En este sentido, la mayoría de “obras menores” comparten una radicalización de las formas, un viaje al centro de la autoría que expulsa a muchos espectadores. Tenet (Christopher Nolan, 2021) concentra a la perfección esta idea de desnudar un estilo hasta despojar de él gran parte de los artificios pasados. Es una cinta extrema, un ejercicio de abstracción gigantesco, entendido este como pirueta del género. O pongamos, por ejemplo, High Flying Bird (Steven Soderbergh, 2019). Una de esas películas consideradas “de plataforma”, pero que alberga en su naturaleza la clave del relato y que resume perfectamente la inquietud de Soderbergh por la creación de formas incontenibles (a través del dispositivo: un iPhone 8). De este castigo no se escapa nadie. Ni siquiera David Fincher, que ha estrenado recientemente The Killer (2023), puede huir del apelativo de obra menor. Un thriller de una temperatura gélida, alumno del arte termita, que parece perder el corazón según avanza. Ha pasado casi desapercibida, en parte por tener una ventana reducida en cines, pero principalmente por el hermetismo de una historia de un asesino mecánico que no pretende destacar en nada, y así, hacerlo en todo.
Se hace pertinente (e ilusionante) a estas alturas del texto regresar sobre mis primeras líneas en esta revista. Una reivindicación de la obra tardía de David Cronenberg y M. Night Shyamalan con motivo de Llaman a la puerta (Shyamalan, 2023), la película que aporta todavía más significado a la incomprendida Tiempo (2021). Tiempo encaja para muchos en la definición de “obra menor”, al igual que Un método peligroso (Cronenberg, 2011). Ambos filmes generan una escisión con la vieja narrativa de sus cineastas y abren una nueva etapa en sus filmografías. Son artefactos estéticos únicos. Películas que expanden las fronteras del cine de dos directores antes encasillados y que han recibido numerosas críticas desde la condescendencia de “lo menor”.

Ni con Priscilla ni con Ferrari podemos afirmar todavía que supongan un giro en la carrera de sus autores, pero sí que han sido juzgadas en base a las expectativas de antiguos trabajos. La sombra de Las vírgenes suicidas (1999) o Lost in Translation (2003) es muy alargada para Coppola.
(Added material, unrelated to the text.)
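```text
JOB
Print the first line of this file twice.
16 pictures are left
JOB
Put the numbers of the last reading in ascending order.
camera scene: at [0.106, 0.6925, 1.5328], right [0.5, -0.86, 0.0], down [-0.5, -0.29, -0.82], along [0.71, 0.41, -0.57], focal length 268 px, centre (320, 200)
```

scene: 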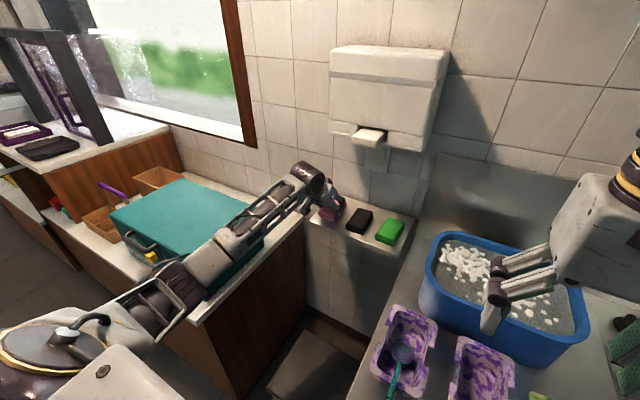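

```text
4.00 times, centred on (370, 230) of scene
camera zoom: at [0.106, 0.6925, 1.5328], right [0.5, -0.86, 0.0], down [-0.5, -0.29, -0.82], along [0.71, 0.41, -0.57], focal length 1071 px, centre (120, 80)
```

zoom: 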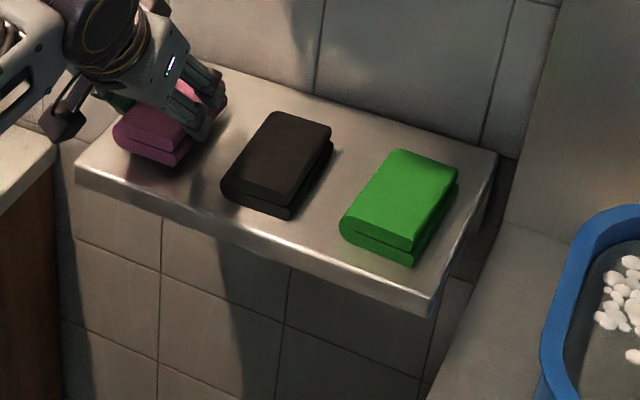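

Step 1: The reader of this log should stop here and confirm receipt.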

Al igual que lo es para Mann la de Ladrón (1981) o Heat (1995). De la misma manera que lo es para Malick El árbol de la vida (2011), Memento (2000) para Nolan, Sexo, mentiras y cintas de vídeo (1989) para Soderbegh, Zodiac (2007) para Fincher, Videodrome (1983) para Cronenberg o Señales (2002) para Shyamalan. La mirada nostálgica empaña el juicio crítico. Lo de antes siempre era mejor. “Ya no se hacen películas como las de antes”. Y si se hacen, no interesa porque estamos reflexionando sobre ellas desde el pasado cuando, precisamente, lo que proponen las “obras menores” es dinamitarlo.